13 May 2010 1,574 views No Comment

MRI brain image, which shows a contour of a brain along with several contours of the activation level in a PET experiment. The image becomes an interactive 3D graphic in the online article.

David A. van Dyk, Past-editor, Journal of Computational and Graphical Statistics


The March issue of the Journal of Computational and Graphical Statistics opens with an editorial overview of the potential usage of animation, 3D visualization, and movies in electronic versions of JCGS articles. An example is the still frame of the MRI brain image, which becomes an interactive 3D graphic in the online article. The supplement to the editorial gives multiple illustrations and point-by-point instructions to authors who hope to jazz up their articles with modern visualization methods. The supplement also links to all the examples. The editorial and the movie supplements are open access.

The editorial points toward what we believe is the future for publication of sophisticated visualization, graphical, and computational methods—an appropriate starting point for an issue focused on innovative statistical graphics, the analysis of massive spatial data sets, boosting, and multiscale techniques.

The scientific portion of the issues begins with a group of four articles on graphical methods. First up is “A Layered Grammar of Graphics,” where Hadley Wickham describes an extended tool that aims to concisely describe the components of a graphic in order to gain insight into its underlying structure. Next, in their colorful article, “Rainbow Plots, Bagplots, and Boxplots for Functional Data,” Rob J. Hyndman and Han Lin Shang describe a new set of graphical tools for visualizing large sets of functional data. Each of the final two papers in the section presents a new type of plot. J. C. Gower, P. J. F. Groenen, and M. Van De Velden present “Area Biplots” to visualize the results of a principle component analysis, and John H. J. Einmahl, Maria Gantner, and Günther Sawitzki present “The Shorth Plot” to investigate probability mass concentration.

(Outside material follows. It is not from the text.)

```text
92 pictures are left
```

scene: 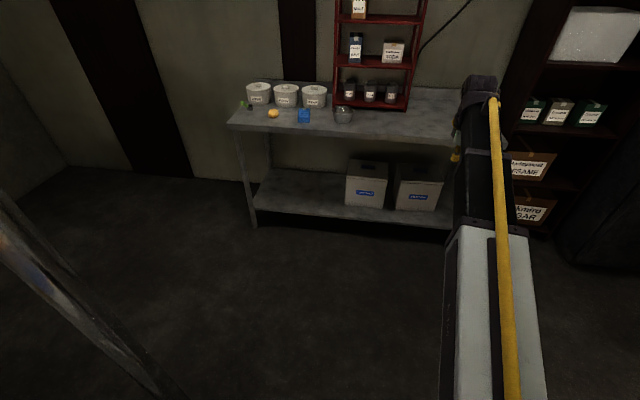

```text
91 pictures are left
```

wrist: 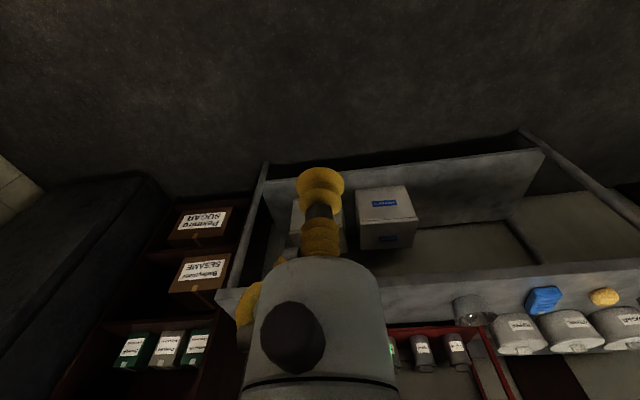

The next session is composed of three articles on nonstationary spatial models. It is interesting to compare how all three of them apply their proposed methodology to model U.S. rainfall patterns. Zhengyuan Zhu and Yichao Wu open the section by tackling computational challenges involved with likelihood based estimation and kriging prediction in large nonstationary spatial data in “Estimation and Prediction of a Class of Convolution-Based Spatial Nonstationary Models for Large Spatial Data.” Next, Yu Yue and Paul L. Speckman present a fully Bayesian method based on adaptive thin-plate splines in their article “Nonstationary Spatial Gaussian Markov Random Fields.” The section concludes with Ya-Mei Chang, Nan-Jung Hsu, and Hsin-Cheng Huang’s method for “Semiparametric Estimation and Selection for Nonstationary Spatial Covariance Functions.”

A short section on boosting begins with “Boosting for Correlated Binary Classification,” where Adeniyi J. Adewale, Irina Dinu, and Yutaka Yasui present two variants of boosting that are designed for correlated binary responses. In the second article of the section, Gerhard Tutz and Jan Gertheiss present a feature extraction technique that uses boosting to identify relevant components of the signal in “Feature Extraction in Signal Regression: A Boosting Technique for Functional Data Regression.”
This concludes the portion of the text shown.